Thursday, March 03, 2011

Ristretto - Brains and Baristas

By OLIVER STRAND
The New York Times

March 3, 2011

Brian W. Jones Michael Phillips, the 2010 World Barista Champion (Intelligentsia Coffee and Tea, Chicago) and Oda Misje Haug (Kaffemisjonen, Norway.)

The TED conferences taking place this week in California are famous for their brainy presentations (held by futurists, technologists, the odd “paper-cutter artist”) and a rapt audience (a Comic-Con of early adopters and outliers), where a biomedical engineer might cede the stage to an artist who “reshapes urban airspace” while Bill Gates takes notes. Soon, TED could be known for its coffee, too.

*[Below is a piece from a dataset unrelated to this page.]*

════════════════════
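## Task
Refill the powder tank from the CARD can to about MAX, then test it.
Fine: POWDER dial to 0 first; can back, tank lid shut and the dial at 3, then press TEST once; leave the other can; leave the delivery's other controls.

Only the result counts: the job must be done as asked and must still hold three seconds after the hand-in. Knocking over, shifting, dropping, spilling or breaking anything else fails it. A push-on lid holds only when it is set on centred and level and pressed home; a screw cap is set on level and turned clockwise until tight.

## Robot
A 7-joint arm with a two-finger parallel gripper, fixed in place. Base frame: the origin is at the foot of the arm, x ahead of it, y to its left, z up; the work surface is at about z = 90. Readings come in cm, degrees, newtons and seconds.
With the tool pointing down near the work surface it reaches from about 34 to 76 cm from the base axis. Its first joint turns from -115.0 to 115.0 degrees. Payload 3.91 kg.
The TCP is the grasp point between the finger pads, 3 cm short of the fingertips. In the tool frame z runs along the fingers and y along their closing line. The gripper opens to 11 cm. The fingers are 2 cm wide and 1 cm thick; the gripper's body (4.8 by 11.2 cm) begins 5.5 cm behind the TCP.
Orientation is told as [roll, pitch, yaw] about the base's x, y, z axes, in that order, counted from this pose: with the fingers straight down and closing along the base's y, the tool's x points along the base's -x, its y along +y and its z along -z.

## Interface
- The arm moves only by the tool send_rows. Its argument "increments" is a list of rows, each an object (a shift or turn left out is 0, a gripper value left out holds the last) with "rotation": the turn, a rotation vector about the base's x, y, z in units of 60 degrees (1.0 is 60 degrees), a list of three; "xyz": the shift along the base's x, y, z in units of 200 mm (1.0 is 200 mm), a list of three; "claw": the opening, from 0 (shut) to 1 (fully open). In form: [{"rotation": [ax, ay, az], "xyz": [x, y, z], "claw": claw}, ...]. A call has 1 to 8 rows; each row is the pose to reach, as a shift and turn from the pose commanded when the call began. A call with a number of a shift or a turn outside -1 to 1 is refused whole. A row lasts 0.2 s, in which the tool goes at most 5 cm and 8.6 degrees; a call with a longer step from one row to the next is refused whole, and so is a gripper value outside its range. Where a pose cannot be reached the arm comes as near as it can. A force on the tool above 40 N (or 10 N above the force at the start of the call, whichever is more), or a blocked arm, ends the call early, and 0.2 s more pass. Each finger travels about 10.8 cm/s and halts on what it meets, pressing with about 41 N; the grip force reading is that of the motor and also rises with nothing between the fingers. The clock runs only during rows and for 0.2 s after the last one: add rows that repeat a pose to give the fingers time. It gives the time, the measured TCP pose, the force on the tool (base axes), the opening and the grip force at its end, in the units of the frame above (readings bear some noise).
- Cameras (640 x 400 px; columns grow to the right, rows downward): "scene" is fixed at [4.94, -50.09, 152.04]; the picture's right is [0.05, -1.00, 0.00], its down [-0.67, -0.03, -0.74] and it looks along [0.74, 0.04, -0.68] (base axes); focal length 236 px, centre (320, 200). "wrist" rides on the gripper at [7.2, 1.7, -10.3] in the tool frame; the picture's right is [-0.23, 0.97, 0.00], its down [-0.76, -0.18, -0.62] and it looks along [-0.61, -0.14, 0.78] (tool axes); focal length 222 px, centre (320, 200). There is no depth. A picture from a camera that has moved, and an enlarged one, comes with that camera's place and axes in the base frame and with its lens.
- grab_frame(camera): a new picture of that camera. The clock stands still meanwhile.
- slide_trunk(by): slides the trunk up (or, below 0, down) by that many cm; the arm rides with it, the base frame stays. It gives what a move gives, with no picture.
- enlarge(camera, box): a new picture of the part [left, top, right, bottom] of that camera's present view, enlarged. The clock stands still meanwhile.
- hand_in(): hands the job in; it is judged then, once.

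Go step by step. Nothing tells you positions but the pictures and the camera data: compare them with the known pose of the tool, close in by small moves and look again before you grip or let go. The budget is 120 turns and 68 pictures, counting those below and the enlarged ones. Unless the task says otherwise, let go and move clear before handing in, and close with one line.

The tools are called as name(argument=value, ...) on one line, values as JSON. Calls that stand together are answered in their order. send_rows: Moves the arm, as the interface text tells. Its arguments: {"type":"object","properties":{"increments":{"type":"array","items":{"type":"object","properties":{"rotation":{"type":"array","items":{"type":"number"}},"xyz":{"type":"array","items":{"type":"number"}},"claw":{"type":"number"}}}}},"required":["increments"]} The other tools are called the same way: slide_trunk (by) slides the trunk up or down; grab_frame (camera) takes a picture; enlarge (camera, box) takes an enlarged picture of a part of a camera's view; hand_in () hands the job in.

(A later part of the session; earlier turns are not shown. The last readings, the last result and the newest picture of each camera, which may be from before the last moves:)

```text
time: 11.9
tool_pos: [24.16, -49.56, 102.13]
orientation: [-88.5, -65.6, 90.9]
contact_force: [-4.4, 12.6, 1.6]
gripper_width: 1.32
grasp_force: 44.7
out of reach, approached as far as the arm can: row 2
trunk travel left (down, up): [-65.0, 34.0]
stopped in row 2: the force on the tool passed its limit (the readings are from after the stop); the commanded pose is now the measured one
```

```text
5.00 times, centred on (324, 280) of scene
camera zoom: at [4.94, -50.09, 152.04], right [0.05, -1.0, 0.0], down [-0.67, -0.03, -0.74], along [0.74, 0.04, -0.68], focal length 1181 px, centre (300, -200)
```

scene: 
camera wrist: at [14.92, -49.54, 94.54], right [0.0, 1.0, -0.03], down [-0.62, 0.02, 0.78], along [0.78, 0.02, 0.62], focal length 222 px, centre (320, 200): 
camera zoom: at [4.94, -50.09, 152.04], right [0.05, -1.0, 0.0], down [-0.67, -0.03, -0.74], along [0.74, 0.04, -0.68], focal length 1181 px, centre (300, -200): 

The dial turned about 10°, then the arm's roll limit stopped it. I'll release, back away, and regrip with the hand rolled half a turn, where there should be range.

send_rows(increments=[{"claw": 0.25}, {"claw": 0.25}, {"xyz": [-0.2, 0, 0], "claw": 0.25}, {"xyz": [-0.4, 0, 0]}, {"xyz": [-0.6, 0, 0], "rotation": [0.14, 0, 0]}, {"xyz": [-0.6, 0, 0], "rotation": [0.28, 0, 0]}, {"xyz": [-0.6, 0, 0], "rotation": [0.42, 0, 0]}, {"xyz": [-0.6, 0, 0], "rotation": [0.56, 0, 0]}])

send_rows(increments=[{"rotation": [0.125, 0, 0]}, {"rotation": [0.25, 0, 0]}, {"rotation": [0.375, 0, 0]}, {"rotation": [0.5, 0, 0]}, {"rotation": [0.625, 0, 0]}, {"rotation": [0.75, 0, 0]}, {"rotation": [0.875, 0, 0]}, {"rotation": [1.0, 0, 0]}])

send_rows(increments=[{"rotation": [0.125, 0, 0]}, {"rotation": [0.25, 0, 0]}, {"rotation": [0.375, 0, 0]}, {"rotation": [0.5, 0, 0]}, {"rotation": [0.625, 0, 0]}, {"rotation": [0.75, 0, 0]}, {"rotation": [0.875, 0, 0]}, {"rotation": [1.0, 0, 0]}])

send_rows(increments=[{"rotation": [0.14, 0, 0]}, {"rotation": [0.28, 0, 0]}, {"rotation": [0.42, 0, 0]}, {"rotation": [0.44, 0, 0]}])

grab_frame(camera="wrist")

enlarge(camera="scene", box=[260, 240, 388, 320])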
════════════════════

This year the TED conferences are outfitted with seven coffee bars staffed by a roster of international all-star baristas, more than 40 in all, that include World Barista Champions and baristas with cult followings in their hometowns of Oslo and Sydney, Guatemala City and Montreal. They should be professional rivals – the baristas work for different coffee shops and roasters – but they’re at TED under the auspices of Coffee Common, a newly-minted organization with the unapologetically idealistic purpose to create “a community with shared values.” Counter Culture Coffee, Intelligentsia Coffee and Tea, and Stumptown Coffee Roasters might duke it out for wholesale accounts in New York City, but at TED they’re all on the same side.

So you have Counter Culture’s Peter Giulliano praising MadCap Coffee Company, an upstart roaster from Grand Rapids, Mich., that was founded in 2008. (He writes in a Tumblr post that MadCap is “young and fearless.”) Or Stephen Morrissey of Intelligentsia, a former World Barista Champion, preparing Terroir Select Coffee’s Mamuto (from Kenya) in the morning and Ritual Coffee Roaster’s La Orquidea (from Colombia) in the afternoon.

Coffee Common is associated with Alex Bogusky’s Common (motto: “Collaboration is the new competition”), a community that sees fast prototyping, social ventures and better branding as a path to an improved, more entrepreneurial future. Big ideas. Maybe the appeal of Coffee Common at TED is more basic. As Laurel Touby, the founder of Media Bistro, tweeted: “Long Beach, where #TED2011 is happening, is not known for the coffee. Thankfully, there’s a thing called @coffeecommon here to save us.”